**DATASET EXTRACT:**
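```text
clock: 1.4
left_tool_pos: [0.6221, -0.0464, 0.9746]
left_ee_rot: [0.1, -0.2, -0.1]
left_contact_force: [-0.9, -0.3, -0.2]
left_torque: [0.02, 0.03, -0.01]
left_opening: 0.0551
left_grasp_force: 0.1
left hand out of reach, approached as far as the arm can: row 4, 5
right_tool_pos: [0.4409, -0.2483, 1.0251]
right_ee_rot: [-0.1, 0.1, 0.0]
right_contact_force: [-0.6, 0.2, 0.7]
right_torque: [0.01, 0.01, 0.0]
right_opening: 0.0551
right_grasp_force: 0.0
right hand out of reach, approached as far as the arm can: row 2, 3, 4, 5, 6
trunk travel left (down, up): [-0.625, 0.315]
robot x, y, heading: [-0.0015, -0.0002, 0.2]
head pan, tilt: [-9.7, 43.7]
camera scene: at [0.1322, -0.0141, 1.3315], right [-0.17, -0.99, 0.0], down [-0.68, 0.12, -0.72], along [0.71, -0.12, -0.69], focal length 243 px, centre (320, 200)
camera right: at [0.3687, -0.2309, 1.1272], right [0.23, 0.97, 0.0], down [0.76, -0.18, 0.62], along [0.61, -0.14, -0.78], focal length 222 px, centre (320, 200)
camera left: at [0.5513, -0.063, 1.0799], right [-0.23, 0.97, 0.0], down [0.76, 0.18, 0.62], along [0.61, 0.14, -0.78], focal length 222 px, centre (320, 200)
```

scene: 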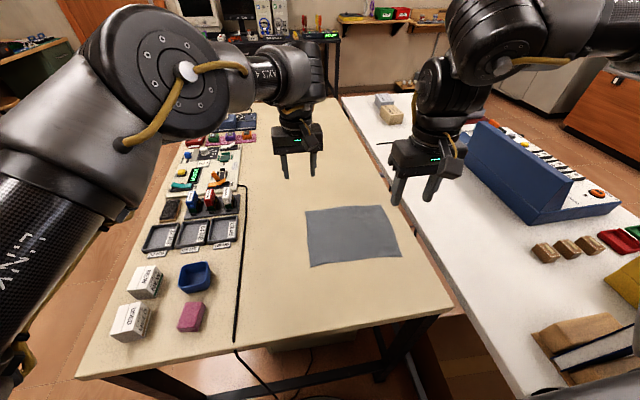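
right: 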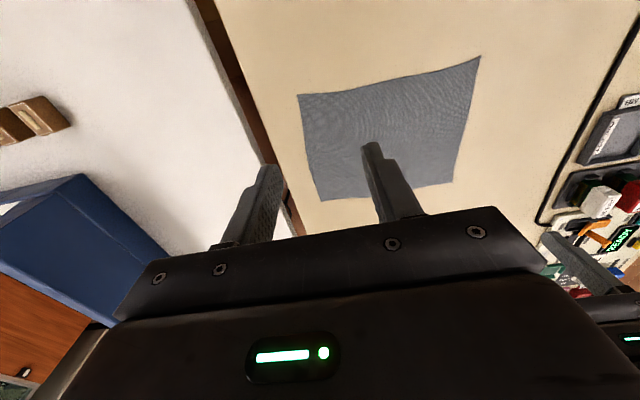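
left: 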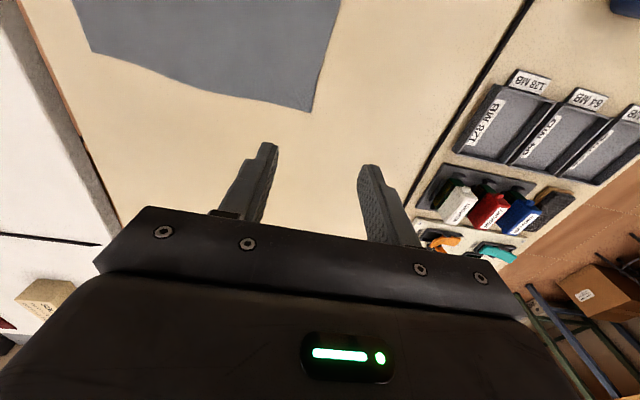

**GIVEN REQUEST:**
Every line of the data above should be quoted exactly. Omit the pictures.

**RESULT BELOW:**
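```text
clock: 1.4
left_tool_pos: [0.6221, -0.0464, 0.9746]
left_ee_rot: [0.1, -0.2, -0.1]
left_contact_force: [-0.9, -0.3, -0.2]
left_torque: [0.02, 0.03, -0.01]
left_opening: 0.0551
left_grasp_force: 0.1
left hand out of reach, approached as far as the arm can: row 4, 5
right_tool_pos: [0.4409, -0.2483, 1.0251]
right_ee_rot: [-0.1, 0.1, 0.0]
right_contact_force: [-0.6, 0.2, 0.7]
right_torque: [0.01, 0.01, 0.0]
right_opening: 0.0551
right_grasp_force: 0.0
right hand out of reach, approached as far as the arm can: row 2, 3, 4, 5, 6
trunk travel left (down, up): [-0.625, 0.315]
robot x, y, heading: [-0.0015, -0.0002, 0.2]
head pan, tilt: [-9.7, 43.7]
camera scene: at [0.1322, -0.0141, 1.3315], right [-0.17, -0.99, 0.0], down [-0.68, 0.12, -0.72], along [0.71, -0.12, -0.69], focal length 243 px, centre (320, 200)
camera right: at [0.3687, -0.2309, 1.1272], right [0.23, 0.97, 0.0], down [0.76, -0.18, 0.62], along [0.61, -0.14, -0.78], focal length 222 px, centre (320, 200)
camera left: at [0.5513, -0.063, 1.0799], right [-0.23, 0.97, 0.0], down [0.76, 0.18, 0.62], along [0.61, 0.14, -0.78], focal length 222 px, centre (320, 200)
```

scene: 
right: 
left: 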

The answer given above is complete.